Quote:
Originally Posted by JoSchmooze
I too, have not posted in a while....
I am fighting internally with this journey...
On Thursday I posted a pic on my FB status showing
the 50 lbs I have lost since Feb 3, 2012.....
I am in a bit of a slump and have doubts about the hCG diet.
Al the Russian tells me I am "starving myself"....I listen to
the voice in my head (oh, did I tell you that I am
feeling slightly nutz right about now?) that muscle
weighs more than fat....I see how my body is
reshaping itself but for some damned reason I am angry.....
Angry at not getting anywhere as quickly as promised....
Angry at giving in, telling myself that my body needs more to
eat to maintain muscle and tone.
Angry that I feel like I am, all of a sudden
feeling like I am binging (really? binging?? A handful of
walnuts to replace protein used up in training??)
and then purging by using fiber supplements
so that I can shed pounds......
And frustrated that when I see the doc on Friday it
will appear that no weight has been lost this month
even though I have lost and gained the same freakin
five pounds over and over again this past month.....

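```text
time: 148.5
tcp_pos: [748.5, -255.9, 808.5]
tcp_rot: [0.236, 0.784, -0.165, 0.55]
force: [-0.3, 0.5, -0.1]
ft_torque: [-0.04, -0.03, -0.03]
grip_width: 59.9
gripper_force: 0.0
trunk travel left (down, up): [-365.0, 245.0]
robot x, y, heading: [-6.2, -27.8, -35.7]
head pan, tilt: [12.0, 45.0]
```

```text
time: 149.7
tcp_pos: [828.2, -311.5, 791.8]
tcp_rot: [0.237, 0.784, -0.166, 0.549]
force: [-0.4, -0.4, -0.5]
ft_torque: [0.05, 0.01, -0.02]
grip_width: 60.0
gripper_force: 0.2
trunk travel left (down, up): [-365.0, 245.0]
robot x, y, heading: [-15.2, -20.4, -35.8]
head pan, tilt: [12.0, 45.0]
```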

Angry and frustrated enough to chuck it all, stop this madness
and eat a pint of B&J...or go over to that BBQ place I pass
every time I go to the gym and order a rack of ribs and just sit there
and wolf them down!
Done, done, done with the rant.....
Sorry......
|
Jo I don't hear this as a rant, I hear it as a glimpse of the battle you're having with things that hold you back, and I think you're winning.
Also, please don't be sorry; everything you said was completely valid and there are probably others who read it and thought, Yeah, I've felt that way too! And somehow that spreads a little resilience around.